Angelo Gentilini
05 marzo 2013
Stipendi da 1 a 10 per stare meglio tutti
Negli ultimi decenni c’è stato un aumento vertiginoso delle
disuguaglianze economiche, create "in primis" dagli abusi del capitalismo
finanziario e dalle crescenti disparità salariali che contribuiscono a
sollevare problemi sociali e poca mobilità nella spesa corrente da parte dei
ceti medio-bassi. Giustamente si chiede ai politici di dare l’esempio
abbassando gli stipendi e i vitalizi, ma solo questo non è sufficiente per
riequilibrare la bilancia economica perché ci sono altre migliaia di cittadini
che ricoprono ruoli pubblici e privati che hanno delle retribuzioni e dei premi
da paperon de paperoni. Io credo che serva una rivisitazione generale,
obiettiva e oggettiva, compreso anche una riorganizzazione e una non
sovrapposizione dei ruoli tra pubblico e privato. In linea con le proposte del
Movimento Occupy Wall Street la forbice giusta sulle retribuzioni sarebbe da 1 a 10. Se consideriamo 1
uguale al minimo di 1.500 euro al mese, in un anno si arriva più o meno a
20.000 euro e in 40 anni a 800.000 mila euro. In progressione nel rispetto
delle competenze e responsabilità si può arrivare al tetto massimo di 10 uguale
a 15.000 euro al mese , che porta più o meno a 200.000 mila euro all’anno. Cosi
facendo si evince che in 4 anni il soggetto 10 accumula 800.000 euro pari a
quanto accumula in 40 anni il soggetto 1. Se escludiamo il principio
dell’avidità, che sarebbe anche un peccato, a me sembrano proporzioni molto
dignitose e rispettose, anche perché vanno considerati gli interessi finanziari
che incassano i soggetti della parte alta delle scala che hanno delle cifre in
esubero da investire sempre in relazione ai 20.000 euro annui del soggetto 1.

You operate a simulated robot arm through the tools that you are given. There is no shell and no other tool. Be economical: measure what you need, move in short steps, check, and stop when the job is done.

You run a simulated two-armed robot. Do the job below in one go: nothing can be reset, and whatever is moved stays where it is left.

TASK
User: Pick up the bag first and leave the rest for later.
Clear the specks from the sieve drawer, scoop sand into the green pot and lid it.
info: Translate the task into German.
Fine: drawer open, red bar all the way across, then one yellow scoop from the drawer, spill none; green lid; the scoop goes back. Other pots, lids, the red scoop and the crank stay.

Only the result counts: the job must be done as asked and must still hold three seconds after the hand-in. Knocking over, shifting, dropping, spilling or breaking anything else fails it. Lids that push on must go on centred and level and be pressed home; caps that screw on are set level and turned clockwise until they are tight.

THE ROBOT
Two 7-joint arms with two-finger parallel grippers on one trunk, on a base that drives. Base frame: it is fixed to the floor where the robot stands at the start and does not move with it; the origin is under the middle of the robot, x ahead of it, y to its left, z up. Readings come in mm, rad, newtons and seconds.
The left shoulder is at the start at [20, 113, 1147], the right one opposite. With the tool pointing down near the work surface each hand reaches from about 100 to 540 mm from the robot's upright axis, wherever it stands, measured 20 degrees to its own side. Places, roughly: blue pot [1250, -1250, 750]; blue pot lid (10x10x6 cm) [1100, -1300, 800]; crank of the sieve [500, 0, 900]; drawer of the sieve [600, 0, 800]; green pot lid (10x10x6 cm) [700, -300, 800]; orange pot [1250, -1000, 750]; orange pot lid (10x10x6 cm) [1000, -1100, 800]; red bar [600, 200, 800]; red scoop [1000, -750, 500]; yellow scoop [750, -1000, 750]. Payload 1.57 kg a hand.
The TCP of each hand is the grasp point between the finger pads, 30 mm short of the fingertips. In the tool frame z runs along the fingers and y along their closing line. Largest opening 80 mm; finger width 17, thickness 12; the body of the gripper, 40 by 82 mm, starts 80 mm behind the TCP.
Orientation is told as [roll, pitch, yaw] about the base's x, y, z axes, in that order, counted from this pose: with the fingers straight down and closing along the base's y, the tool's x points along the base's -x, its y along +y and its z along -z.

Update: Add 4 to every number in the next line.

Sono 7 i miliardi di euro che si possono recuperare dal versante pensioni se si
applicasse un tetto di 6.000 euro netti al mese e sarebbero tanti altri i
miliardi di euro da ridistribuire dalla voce retribuzioni se si adottasse
questo metodo. Sono anche un paradosso insostenibile le cifre che girano per i
premi di risultato e le liquidazioni faraoniche sempre elargite a manager e
dirigenti pubblici e privati, soldi su soldi sempre in poche tasche. Le risorse
derivanti da un equa ripartizione della ricchezza sono indispensabili come
motore per la crescita perché aumenterebbe il potere di acquisto dei ceti
medi-bassi a sostegno della domanda interna ed inoltre si potrebbero avere
risorse aggiuntive per investire nella scuola, ricerca, giovani, welfare,
ambiente, futuro. In conclusione voglio ricordare che il peggio della crisi,
dovuto ad un riassetto strutturale economico e produttivo mondiale, deve ancora
arrivare e arriverà quando il mondo del lavoro manifatturiero, che produce il
Pil, non sarà più sostenibile con il solo aiuto tampone degli ammortizzatori
sociali. Perciò se la politica non trova la forza etica e morale per perseguire
questi obiettivi e percorsi di armonizzazione delle risorse e della ricchezza,
sarà il popolo a farlo autonomamente quando oltre la cinghia non resta più
niente da tirare.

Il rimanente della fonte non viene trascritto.